It’s good news/bad news time again for Batgirl And The Birds Of Prey.
The good news first: This doesn’t suck. Seriously, it’s probably the most entertaining issue of the entire run so far. It’s light enough that, if taken with a pinch of salt, it’s not too far removed from Silver Age tales like the 1970’s Brave & The Bold story, Arise, Ye Ghosts Of Gotham.
Not only that, but there’s one page in particular which has to be singled out for praise. It’s a splash page montage of Batgirl and all the things she does to help make Gotham a better place, along with a simple but effective monologue about her motivations. For the first time in this series’ current run, Barbara Gordon is written perfectly. Add to that a higher standard of artwork than usual, courtesy of Marcio Takara, and this issue manages to be quite an improvement.
The bad news is that if you’re after anything more than a fluff piece to read, then you’ll probably still be disappointed with Batgirl And The Birds Of Prey #14.
Huntress, in her civilian guise, takes some of her class on a field trip to Gotham’s outskirts to learn more about the history of the city. Joined by Black Canary, they learn of a mysterious shaman named Blackfire who stole the nearby land from its original inhabitants and appeared again many years later to slaughter colonists. However, what could be passed off as folklore soon becomes real, forcing Huntress and Black Canary to battle a seemingly immortal foe. Meanwhile, Batgirl has her hands full protecting Gotham in various ways, from saving Batman’s life to teaming up with the latest members of the Birds of Prey, Catwoman and Poison Ivy…
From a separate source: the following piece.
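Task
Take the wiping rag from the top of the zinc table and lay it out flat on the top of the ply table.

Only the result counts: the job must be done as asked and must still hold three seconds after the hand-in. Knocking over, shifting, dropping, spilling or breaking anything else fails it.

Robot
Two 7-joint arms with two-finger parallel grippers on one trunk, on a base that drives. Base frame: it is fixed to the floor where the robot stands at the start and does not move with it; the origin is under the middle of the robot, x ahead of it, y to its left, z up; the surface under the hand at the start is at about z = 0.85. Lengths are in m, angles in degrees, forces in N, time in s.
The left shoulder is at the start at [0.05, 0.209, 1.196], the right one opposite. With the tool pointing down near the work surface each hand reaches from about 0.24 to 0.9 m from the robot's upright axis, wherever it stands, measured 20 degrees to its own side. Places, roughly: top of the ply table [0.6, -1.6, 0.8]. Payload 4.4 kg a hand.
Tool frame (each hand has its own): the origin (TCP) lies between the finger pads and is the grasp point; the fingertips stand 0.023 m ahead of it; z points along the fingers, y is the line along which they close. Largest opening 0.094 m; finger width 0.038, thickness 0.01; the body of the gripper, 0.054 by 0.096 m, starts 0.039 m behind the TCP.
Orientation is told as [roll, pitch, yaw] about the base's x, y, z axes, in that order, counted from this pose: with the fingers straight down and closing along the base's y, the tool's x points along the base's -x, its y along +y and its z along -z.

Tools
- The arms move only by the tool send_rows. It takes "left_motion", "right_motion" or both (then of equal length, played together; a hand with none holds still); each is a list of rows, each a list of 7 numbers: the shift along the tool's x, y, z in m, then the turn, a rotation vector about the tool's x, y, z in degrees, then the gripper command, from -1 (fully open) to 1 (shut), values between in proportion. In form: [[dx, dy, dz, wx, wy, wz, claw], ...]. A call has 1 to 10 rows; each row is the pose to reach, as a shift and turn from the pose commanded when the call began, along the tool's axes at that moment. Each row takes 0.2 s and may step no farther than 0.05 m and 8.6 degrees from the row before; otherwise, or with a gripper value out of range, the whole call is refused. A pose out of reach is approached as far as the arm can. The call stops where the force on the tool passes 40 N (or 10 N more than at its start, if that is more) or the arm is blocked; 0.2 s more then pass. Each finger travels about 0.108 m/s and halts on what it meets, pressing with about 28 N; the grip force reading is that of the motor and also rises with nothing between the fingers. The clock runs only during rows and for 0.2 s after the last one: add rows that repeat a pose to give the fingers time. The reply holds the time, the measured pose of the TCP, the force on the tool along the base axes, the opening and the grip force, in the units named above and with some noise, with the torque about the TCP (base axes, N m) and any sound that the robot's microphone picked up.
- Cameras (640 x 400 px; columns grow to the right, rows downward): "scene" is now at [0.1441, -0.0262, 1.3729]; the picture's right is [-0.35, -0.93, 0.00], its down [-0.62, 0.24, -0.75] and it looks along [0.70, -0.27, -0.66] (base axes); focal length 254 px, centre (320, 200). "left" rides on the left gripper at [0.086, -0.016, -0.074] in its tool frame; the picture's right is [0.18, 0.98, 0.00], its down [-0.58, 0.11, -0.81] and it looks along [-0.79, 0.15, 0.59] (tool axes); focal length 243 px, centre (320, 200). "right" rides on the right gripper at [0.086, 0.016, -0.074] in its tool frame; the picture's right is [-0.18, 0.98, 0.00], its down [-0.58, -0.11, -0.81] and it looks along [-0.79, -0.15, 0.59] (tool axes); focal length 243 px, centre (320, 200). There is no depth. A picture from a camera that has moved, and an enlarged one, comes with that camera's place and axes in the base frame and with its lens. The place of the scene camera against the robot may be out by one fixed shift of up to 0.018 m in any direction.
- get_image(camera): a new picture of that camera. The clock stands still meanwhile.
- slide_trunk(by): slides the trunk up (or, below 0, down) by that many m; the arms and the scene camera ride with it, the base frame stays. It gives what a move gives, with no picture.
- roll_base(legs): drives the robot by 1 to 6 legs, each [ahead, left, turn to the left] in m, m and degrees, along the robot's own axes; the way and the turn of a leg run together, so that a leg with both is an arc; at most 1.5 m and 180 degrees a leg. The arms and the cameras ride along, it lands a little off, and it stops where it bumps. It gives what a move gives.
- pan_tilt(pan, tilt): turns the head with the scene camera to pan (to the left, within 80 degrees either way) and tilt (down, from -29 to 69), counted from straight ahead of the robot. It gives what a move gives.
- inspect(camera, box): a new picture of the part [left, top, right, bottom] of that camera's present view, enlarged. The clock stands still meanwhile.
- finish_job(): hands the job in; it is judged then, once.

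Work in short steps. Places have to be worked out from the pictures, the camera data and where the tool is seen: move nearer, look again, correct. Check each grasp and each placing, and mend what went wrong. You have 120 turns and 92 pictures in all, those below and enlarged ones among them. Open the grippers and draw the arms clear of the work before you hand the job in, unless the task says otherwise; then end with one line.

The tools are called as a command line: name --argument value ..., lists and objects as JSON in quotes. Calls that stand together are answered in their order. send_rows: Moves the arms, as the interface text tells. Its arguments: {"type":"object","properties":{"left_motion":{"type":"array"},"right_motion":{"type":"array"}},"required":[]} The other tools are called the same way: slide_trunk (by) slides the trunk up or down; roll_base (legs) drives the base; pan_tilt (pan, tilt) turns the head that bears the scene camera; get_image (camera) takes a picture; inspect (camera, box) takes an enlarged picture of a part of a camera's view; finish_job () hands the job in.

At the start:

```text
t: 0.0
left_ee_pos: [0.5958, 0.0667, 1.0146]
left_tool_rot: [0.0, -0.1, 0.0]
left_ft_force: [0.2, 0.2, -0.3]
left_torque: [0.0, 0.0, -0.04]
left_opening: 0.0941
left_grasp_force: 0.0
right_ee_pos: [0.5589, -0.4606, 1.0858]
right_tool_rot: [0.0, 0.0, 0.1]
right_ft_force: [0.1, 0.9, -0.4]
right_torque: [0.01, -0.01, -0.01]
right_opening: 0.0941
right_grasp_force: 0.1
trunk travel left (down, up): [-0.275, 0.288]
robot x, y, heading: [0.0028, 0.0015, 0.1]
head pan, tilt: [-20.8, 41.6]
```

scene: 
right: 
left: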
The plot may be of Silver Age quality, but the writing sadly isn’t. As has become routine, major plot holes appear almost instantly, which result in a story which can only generously be described as being for young kids. The few moments where Batgirl And The Birds Of Prey #14 shines are let down by weak characterization, a clichéd villain and dreadful dialogue. Even the more solid artwork has glaring mistakes, such as Catwoman’s goggles being shattered on one page and then completely intact again mere moments later, or a pair of teenagers being drawn like they’re in their forties.
As fun as a stand-alone issue is, there needs to be more solid storytelling here. For instance, Blackfire, a one-dimensional villain who does little more than scowl before being slapped down to size, is apparently immortal and has been trapped in a cave for centuries (although his clothes look immaculate). He awakes… why? He possesses a child into freeing him… how? His motivation for being evil is… never explained. If we had seen signs building up to any of this, or if the two stories told about Blackfire weren’t so contradictory, perhaps this tale may have held up better. Regarding his simplistic defeat, it’s fair to say that he’s robbed of his immortality and is left to die a horrible death by our heroes.
As for the kids on the school trip who witness our heroes battling this villain, they’re all idiots. So is Batman, who apparently has no idea how an Amazon Alexa works. He also doesn’t care about secret identities anymore as he babbles on the phone – yes, on the phone! – to Batgirl. But that’s okay because Batgirl doesn’t care about secret identities either. I’d say it was all meant as a joke, except nothing about it is particularly funny.
Batgirl And The Birds Of Prey #14 is a slight step in the right direction, although it should be taking great strides. This series has got a long, long way to go before it becomes an actual must-read comic book but, as a quick diversion, it’s adequate.